Written request: Pull out the sentences of the text provided that run from "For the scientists" through "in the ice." and give them unchanged.

Text provided:
All of this took place in a place where climate change is anything but abstract: Svalbard.”

Svalbard: beautiful, exposed, fragile

“Svalbard is a small Norwegian archipelago in the high Arctic, between mainland Europe and the North Pole. There are no forests – only bare mountains, glaciers and sea ice. The towns are tiny and surrounded by emptiness. In winter, the sun stays low or does not rise at all for weeks at a time, and the days often sink into a deep blue twilight.

For the scientists we met, Svalbard is also one of the “front lines” of global warming: around 60% of the territory is covered by glaciers, and the region is warming seven times faster than the global average. The climate crisis is written directly in the ice.

It is magnificent and quiet, but there is always a tension under the surface. Storms can arrive quickly. Visibility can disappear in minutes. Outside the settlements, you move in, what is very clearly, polar bear country. All of these ideas about change and fragility might sound abstract on a page, but they stop being abstract the moment you step onto the ice and start working.”


When cold becomes part of the job

“At –20 to –30 °C, the cold is no longer just a number on a weather app. It becomes a constant presence. It tests your body, slows every movement and multiplies fatigue. Simple actions – opening a bag, changing a lens, tightening a strap, pressing a small button on the camera – suddenly require more time and more concentration.

Source material:

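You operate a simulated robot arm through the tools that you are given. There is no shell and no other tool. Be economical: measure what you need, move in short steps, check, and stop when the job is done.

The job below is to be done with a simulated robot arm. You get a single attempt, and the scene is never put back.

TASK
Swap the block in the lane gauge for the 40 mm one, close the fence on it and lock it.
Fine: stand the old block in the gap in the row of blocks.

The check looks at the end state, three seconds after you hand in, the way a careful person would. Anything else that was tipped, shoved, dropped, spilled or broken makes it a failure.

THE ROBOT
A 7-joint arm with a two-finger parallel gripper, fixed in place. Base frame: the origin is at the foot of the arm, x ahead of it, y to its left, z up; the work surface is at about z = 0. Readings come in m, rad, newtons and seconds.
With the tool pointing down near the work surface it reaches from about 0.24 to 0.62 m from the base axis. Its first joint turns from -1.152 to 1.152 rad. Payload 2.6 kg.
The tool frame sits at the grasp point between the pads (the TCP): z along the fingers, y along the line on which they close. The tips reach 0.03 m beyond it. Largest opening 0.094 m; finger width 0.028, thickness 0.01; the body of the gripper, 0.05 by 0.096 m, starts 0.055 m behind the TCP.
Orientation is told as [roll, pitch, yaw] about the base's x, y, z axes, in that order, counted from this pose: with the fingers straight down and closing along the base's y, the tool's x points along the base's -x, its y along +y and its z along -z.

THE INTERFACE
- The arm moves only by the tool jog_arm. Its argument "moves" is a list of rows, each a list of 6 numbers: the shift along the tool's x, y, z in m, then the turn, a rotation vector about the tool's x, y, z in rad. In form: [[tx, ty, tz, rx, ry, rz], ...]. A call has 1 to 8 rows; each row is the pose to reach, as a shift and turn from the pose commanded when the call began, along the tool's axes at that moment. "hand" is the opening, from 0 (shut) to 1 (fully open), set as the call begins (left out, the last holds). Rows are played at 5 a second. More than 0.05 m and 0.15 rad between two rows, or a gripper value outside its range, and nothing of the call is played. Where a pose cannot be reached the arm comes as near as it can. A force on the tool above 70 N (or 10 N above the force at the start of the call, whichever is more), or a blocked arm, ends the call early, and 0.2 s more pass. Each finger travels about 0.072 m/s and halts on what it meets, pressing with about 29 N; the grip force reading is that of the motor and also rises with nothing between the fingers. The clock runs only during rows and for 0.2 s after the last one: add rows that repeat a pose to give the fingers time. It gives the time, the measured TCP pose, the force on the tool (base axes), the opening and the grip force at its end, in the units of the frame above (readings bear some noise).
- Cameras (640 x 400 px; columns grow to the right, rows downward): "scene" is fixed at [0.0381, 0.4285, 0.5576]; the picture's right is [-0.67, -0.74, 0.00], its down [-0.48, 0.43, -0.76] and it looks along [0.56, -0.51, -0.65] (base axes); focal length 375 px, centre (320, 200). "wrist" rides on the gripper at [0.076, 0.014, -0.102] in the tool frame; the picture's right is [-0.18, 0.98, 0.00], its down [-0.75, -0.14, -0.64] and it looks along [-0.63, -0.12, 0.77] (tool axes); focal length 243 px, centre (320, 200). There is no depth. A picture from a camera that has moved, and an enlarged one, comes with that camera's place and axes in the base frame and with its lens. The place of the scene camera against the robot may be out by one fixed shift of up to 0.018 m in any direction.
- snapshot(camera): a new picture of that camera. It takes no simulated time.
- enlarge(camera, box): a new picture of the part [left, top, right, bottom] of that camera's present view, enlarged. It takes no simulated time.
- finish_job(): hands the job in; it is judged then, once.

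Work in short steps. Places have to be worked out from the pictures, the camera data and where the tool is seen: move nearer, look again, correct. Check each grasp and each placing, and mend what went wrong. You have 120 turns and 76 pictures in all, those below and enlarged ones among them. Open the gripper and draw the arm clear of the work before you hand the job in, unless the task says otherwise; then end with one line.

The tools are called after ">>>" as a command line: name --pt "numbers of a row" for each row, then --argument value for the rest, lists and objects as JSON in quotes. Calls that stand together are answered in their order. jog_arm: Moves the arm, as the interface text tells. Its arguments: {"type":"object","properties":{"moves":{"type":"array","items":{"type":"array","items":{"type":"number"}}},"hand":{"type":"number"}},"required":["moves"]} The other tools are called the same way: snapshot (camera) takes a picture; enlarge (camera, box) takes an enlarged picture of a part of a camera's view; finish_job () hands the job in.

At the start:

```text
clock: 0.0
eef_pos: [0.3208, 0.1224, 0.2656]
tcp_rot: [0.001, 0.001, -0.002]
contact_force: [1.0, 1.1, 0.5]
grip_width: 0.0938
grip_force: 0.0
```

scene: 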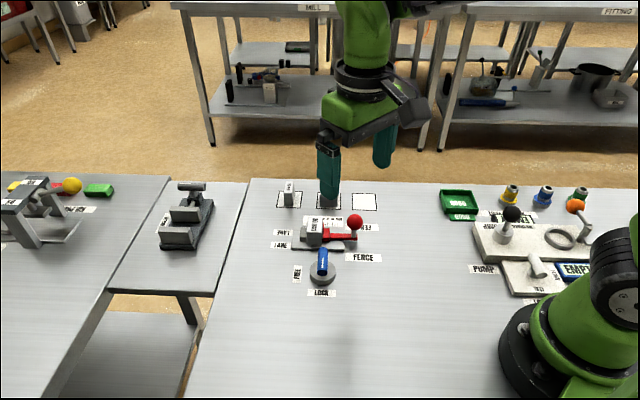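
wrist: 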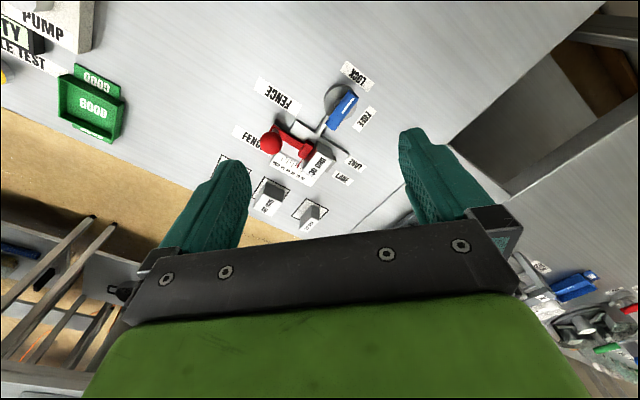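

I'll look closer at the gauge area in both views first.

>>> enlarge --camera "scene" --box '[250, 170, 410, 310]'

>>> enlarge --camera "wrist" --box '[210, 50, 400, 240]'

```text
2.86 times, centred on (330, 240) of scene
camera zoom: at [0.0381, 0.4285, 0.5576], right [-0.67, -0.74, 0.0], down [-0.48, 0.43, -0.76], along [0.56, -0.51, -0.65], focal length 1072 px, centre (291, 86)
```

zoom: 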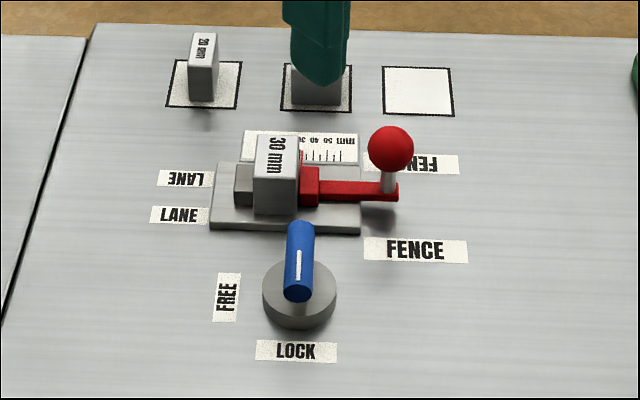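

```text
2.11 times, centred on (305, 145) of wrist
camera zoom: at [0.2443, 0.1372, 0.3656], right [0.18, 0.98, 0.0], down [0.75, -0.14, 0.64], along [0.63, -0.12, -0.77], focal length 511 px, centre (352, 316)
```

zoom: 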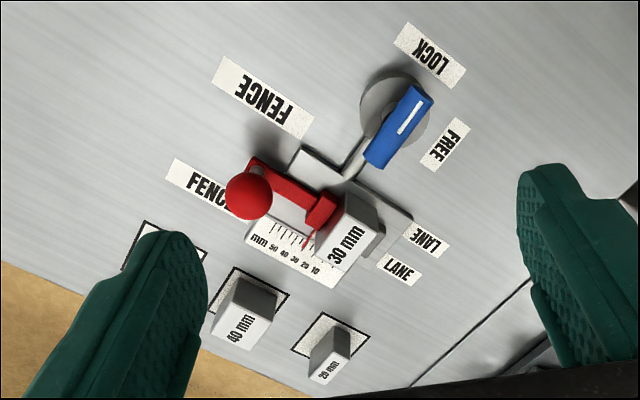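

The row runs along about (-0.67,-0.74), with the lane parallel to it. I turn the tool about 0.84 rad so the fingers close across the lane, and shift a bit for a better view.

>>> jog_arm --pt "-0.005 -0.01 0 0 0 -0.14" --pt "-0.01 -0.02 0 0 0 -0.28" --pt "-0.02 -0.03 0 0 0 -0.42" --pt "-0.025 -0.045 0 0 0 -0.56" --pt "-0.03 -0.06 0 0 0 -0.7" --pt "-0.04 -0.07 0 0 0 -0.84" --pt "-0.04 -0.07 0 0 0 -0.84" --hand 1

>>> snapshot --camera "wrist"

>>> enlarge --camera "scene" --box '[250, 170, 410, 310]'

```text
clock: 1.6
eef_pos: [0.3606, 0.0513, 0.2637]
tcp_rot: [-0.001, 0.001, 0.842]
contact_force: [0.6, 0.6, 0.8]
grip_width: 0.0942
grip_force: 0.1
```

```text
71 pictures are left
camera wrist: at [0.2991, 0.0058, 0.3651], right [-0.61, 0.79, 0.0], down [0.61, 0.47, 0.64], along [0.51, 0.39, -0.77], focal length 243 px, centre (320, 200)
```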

Complete response:
For the scientists we met, Svalbard is also one of the “front lines” of global warming: around 60% of the territory is covered by glaciers, and the region is warming seven times faster than the global average. The climate crisis is written directly in the ice.